Work to do: Provide the original wording of the source passage from "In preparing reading" as far as "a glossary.".

Source passage:
+++

In preparing reading material for an Introduction to Marxism mailing
list on Yahoo, I scanned in a chapter of Jose Carlos Mariategui’s “Seven
Interpretative Essays on Peruvian Reality”. One thing led to another and
before long I had scanned in all seven essays which were then added to
the Marxism Internet Archives:
http://www.marxists.org/archive/mariateg/works/1928/index.htm
Recently I decided to finish the job and scanned in the rest of the
book, including an Introduction by Jorge Basadre, an author’s note, and
a glossary.
Basadre’s introduction is very informative, as this excerpt would
indicate despite the reference to Christopher Columbus that might raise
some eyebrows:
>>On March 31, Variedades, a Lima journal, interviewed Mariátegui for a
series it was publishing. Mariátegui refused to define art or his
concept of life “because metaphysics is not in style and the world is
more interested in the physicist Einstein than in the metaphysicist
Bergson"; and he stated that his ideal in life “is always to have a high
ideal.” In his opinion, journalism, the daily episodic history of
mankind, had been created by the capitalist civilization as a great
material, but not moral, instrument. He confessed that six or seven
years earlier his preferred poets had been Rubén Darío, later Mallarmé
and Apollinaire, then Pascoli, Heine, and Aleksandr Blok, and that at
the moment he preferred Walt Whitman. His favorite prose writers were
Andreyev and Gorki. He considered the theater still too realist and
analytic and hoped it would become impressionist and synthetic. “There
exist, however, signs of evolution. The Russian genius has created the
’grotesque’ and the musical setting. In Berlin, in ’Der Blaue Vogel,’ I
saw ten-minute musical scenes that had more substance and emotion than
many dramas of three hours.” Eleanora Duse, by then tired and fading,
was the actress who had most impressed him. Among composers he preferred
Beethoven, and his favorite painters were Leonardo da Vinci, Sandro
Botticelli, and Piero della Francesca, together with Degas, Cezanne, and
Matisse and the Germán expressionist Franz Marc. He judged the
contemporary epoch to be revolutionary, but more destructive than
creative. As the men most representative of the times, he chose Lenin,
Einstein, and Hugo Stinnes, in that order. From the past he admired
Christopher Columbus and from the present “the anonymous hero of
factory, mine, and fields, the unknown soldier of the social
revolution.” He enjoyed travel because he thought of himself as
essentially a wanderer, inquisitive and restless. When asked which of
his writings he liked best and was most satisfied with, he replied that
they were still to be written. Regarding the so-called decadence of the
Old World, he said: “Europe’s decadence is this civilization’s
decadence. The future of New York and Buenos Aires is tied up with the
future of London, Berlin, and Paris. The new civilization is being
forged in Europe. America has a secondary role in this stage of human
history.”<<
Mariategui’s wonderful author’s note is worth quoting in its entirety:
I bring together in this book, organized and annotated in seven essays,
the articles that I published in Mundial and Amanta concerning some
essential aspects of Peruvian reality. Like La escena contemporánea,
therefore, this was not conceived of as a book. Better this way. My work
has developed as Nietzsche would have wished, for he did not love
authors who strained after the intentional, deliberate production of a
book, but rather those whose thoughts formed a book spontaneously and
without premeditation. Many projects for books occur to me as I lie
awake, but I know beforehand that I shall carry out only those to which
I am summoned by an imperious force. My thought and my life are one
process. And if I hope to have some merit recognized, it is
that—following another of Nietzsche’s precepts —I have written with my
blood.

+++

Supplied information:
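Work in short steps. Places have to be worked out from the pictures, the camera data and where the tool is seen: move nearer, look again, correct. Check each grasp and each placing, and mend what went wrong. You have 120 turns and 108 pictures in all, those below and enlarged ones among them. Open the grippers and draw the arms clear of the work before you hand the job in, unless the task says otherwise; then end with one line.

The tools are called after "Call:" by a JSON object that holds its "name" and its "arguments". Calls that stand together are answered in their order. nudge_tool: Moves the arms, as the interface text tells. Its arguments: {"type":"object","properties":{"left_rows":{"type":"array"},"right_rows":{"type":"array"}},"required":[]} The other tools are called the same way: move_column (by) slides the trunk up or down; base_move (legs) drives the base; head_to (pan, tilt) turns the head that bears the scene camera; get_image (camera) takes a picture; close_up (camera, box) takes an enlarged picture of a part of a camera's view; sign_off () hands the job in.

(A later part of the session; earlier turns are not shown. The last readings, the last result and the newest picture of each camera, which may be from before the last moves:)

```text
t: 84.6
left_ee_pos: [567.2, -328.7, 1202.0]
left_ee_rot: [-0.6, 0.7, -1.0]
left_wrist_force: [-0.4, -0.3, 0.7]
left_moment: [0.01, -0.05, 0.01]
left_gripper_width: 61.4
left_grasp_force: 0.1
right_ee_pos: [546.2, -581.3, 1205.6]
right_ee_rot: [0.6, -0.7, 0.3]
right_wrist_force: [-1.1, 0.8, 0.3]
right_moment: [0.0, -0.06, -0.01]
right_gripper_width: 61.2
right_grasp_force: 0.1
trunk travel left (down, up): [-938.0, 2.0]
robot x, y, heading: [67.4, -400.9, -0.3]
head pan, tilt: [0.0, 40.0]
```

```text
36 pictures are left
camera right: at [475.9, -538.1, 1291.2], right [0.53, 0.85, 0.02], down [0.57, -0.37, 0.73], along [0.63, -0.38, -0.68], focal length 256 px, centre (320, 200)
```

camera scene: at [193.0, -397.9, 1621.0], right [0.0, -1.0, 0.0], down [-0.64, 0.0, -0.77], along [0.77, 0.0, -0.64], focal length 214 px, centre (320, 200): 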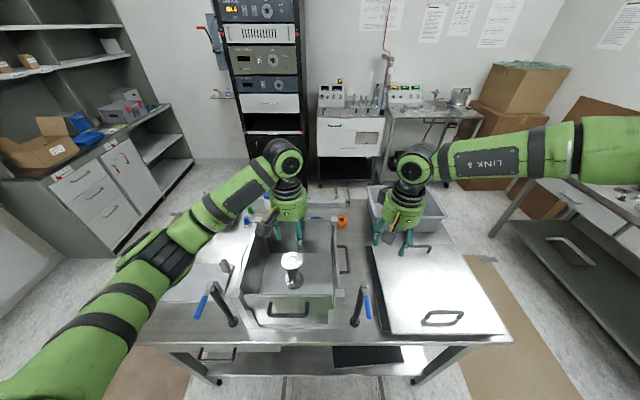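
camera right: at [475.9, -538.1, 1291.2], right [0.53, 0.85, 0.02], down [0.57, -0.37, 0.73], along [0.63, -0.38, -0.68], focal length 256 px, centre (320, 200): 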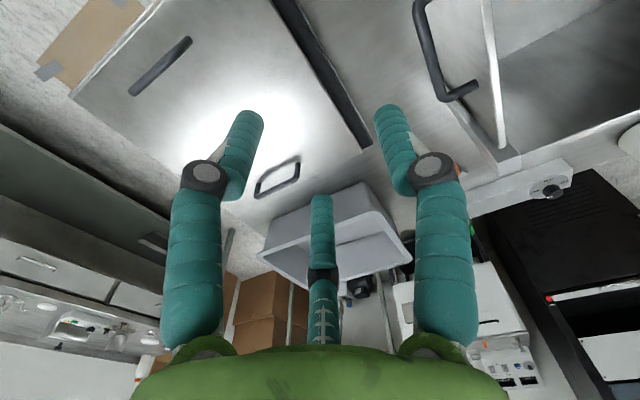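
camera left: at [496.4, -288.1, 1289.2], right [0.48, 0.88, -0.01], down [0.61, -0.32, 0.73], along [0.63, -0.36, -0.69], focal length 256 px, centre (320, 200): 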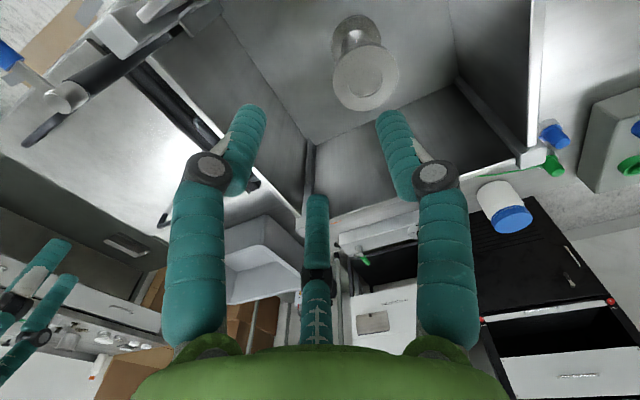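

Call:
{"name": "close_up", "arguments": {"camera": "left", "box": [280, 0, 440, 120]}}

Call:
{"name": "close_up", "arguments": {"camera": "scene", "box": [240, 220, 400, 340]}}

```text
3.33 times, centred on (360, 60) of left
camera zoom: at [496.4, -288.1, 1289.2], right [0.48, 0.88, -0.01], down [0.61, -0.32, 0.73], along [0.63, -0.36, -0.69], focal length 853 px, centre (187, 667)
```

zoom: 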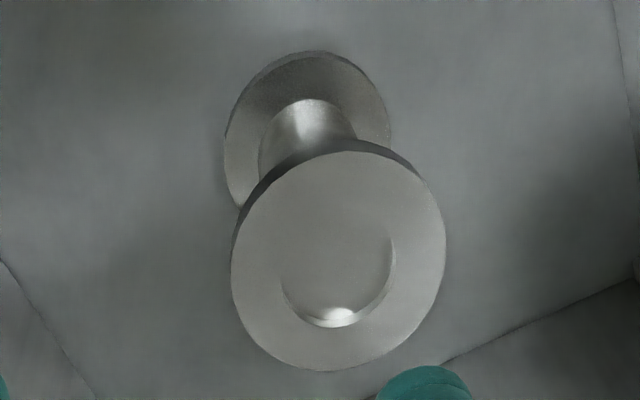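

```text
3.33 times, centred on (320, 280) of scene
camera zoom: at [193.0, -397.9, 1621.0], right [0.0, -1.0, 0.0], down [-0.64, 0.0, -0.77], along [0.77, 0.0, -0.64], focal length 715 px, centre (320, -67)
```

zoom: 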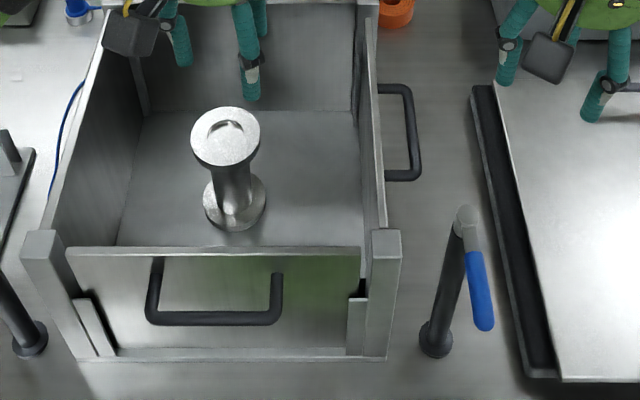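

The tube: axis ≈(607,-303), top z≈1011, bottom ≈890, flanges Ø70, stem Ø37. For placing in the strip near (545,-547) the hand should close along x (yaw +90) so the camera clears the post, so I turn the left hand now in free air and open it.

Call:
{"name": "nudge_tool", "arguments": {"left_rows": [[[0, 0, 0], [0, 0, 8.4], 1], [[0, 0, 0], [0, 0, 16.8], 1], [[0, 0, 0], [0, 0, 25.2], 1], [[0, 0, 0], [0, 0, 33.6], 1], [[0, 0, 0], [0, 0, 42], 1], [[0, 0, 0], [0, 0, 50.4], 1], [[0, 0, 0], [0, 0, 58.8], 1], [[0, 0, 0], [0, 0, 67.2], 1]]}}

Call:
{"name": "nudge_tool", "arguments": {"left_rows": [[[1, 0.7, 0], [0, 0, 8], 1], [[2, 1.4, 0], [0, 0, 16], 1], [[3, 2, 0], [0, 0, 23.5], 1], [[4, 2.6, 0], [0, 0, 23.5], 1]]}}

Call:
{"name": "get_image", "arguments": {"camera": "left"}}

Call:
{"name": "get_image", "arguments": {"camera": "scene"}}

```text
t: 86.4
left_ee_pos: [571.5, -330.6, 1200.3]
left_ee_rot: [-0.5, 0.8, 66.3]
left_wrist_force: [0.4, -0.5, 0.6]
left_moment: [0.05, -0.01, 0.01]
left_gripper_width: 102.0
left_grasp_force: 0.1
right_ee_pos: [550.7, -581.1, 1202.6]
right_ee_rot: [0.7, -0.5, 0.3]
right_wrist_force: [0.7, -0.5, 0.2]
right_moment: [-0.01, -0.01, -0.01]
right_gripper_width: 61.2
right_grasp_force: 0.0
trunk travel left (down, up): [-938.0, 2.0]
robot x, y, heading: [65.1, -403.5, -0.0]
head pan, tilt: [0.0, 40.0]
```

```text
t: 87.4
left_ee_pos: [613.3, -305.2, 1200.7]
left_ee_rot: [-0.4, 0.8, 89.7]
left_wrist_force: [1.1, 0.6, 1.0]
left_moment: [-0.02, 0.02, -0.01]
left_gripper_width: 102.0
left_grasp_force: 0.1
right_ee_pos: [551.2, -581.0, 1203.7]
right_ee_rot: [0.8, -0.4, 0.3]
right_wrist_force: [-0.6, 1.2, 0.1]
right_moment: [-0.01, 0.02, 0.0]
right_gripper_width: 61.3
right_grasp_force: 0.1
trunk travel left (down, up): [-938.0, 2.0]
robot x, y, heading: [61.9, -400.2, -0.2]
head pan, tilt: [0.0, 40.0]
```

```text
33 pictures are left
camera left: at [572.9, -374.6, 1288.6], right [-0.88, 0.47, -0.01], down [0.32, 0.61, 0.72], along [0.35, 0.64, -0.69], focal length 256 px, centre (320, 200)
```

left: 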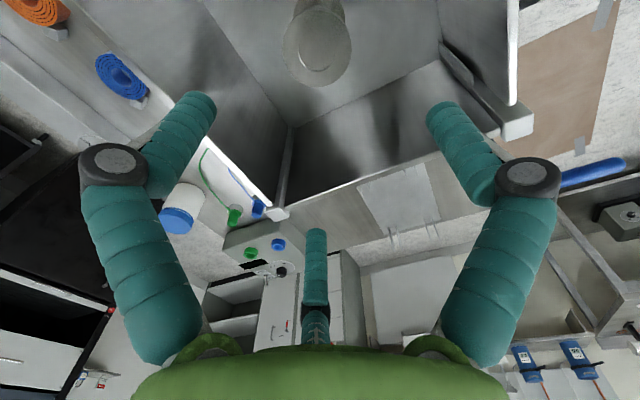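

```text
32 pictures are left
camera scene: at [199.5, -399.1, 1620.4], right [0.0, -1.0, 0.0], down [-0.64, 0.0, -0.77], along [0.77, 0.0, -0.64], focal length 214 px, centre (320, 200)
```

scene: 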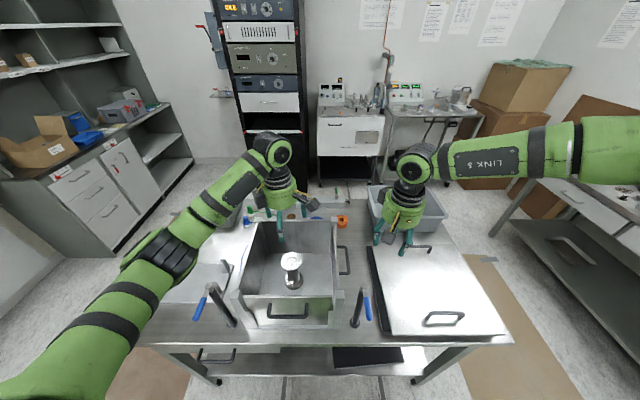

+++

Written solution:
In preparing reading material for an Introduction to Marxism mailing
list on Yahoo, I scanned in a chapter of Jose Carlos Mariategui’s “Seven
Interpretative Essays on Peruvian Reality”. One thing led to another and
before long I had scanned in all seven essays which were then added to
the Marxism Internet Archives:
http://www.marxists.org/archive/mariateg/works/1928/index.htm
Recently I decided to finish the job and scanned in the rest of the
book, including an Introduction by Jorge Basadre, an author’s note, and
a glossary.